平成25年12月号



さとうまきこ/作 偕成社

 中学に入学してからすぐに、不登校になってしまった中一の橋本千種は、毎日を家の中にこもって過ごしていました。
そんなある日、「千種よ、千種よ。めざめなさい。めざめるのですよ。」と公園のクスノキの精霊から揺り起こされることから物語は始まります。
精霊から千種のもとへ次々に送り込まれる「不思議なものたち」。カラス、ネコ、ヤモリなどの化身たち・・・。その者たちの不幸な身の上話を聞かされていくうちに、千種の心は解きほぐされ、徐々に徐々に、前向きに、希望に満ちていきます。
思春期の女の子の揺れ動く心を描き出した青春物語です。



河出書房新社

 死について、何を学び、これから先をどう生きるのか・・・。
誰も死んだことはないけれど、精神科医、作家、理学博士、大学教授などの18人の先生と考えてみた14歳の世渡り術シリーズの最新刊。
いじめや自殺、身近な人の死など、思春期を迎え、生きることの難しさに直面する10代に向けて、いろいろな角度から専門家たちが、特別授業を開講しています。
「今まで地球上に生まれた人を死者と生者に分けるなら、死者の方が圧倒的に多数。
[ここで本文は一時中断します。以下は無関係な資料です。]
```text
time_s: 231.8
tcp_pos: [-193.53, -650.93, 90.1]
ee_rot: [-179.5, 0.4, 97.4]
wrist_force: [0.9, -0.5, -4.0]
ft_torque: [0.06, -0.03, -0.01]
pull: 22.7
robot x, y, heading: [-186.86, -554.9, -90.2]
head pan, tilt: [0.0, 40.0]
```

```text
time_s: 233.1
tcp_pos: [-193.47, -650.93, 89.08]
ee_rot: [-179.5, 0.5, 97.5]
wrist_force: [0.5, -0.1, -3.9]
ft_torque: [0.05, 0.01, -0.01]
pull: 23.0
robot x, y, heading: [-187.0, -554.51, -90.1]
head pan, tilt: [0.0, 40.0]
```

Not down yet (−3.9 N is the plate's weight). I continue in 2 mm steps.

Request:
そこで思うのは、死ぬことが特殊なのではなく、もしかすると生きていることの方が特殊なのではないか」という作家の酒井順子さんの言葉には、死までの距離を感じると共に、生きることの大切さを考えさせられます。



朱川 湊人/著 PHP

 妻娘に家を出ていかれて、滅入ってしまっているサラリーマンの私は、幸せだった5年前の妻と娘にそっくりの親子から「パパー」と手を振られて、ビルの中に入っていこうとするが、そこは、さびしい人の心につけこんだ魔の世界だった(黄昏の旗)。その他、幽体離脱をする恋する男性の話や不思議な転校生に未来を救われる話などなど・・・。
どんな時代にも、どんな場所にでも、映画や本のような作られた世界の中にでも自由自在に行き来できる「旅行者(トラベラー)」である少年が鍵をにぎる連作小説。
ちょっと不思議で、ちょっと怖い、でもなぜか暖かい朱川ワールドに引き込まれてしまいます。



はやみねかおる他/共著 講談社

 中学生の松本由弦には、幼稚園時代からの幼なじみがいた。「三雲怜悧」。しかし、怜悧は、「消滅性人格転換症」という病に侵されており、三年に一度それまでの記憶がすべて無くなってしまい、全く別の名を持つ人格になってしまうのだった。
六人の怜悧と信頼関係を持って親友として過ごす由弦。
彼の苦悩と心温まる絆が、胸に迫ってくる短編「時限の友」他、「友情」をテーマに五人の作家たちが書き下ろしたYA世代に贈る作品集です。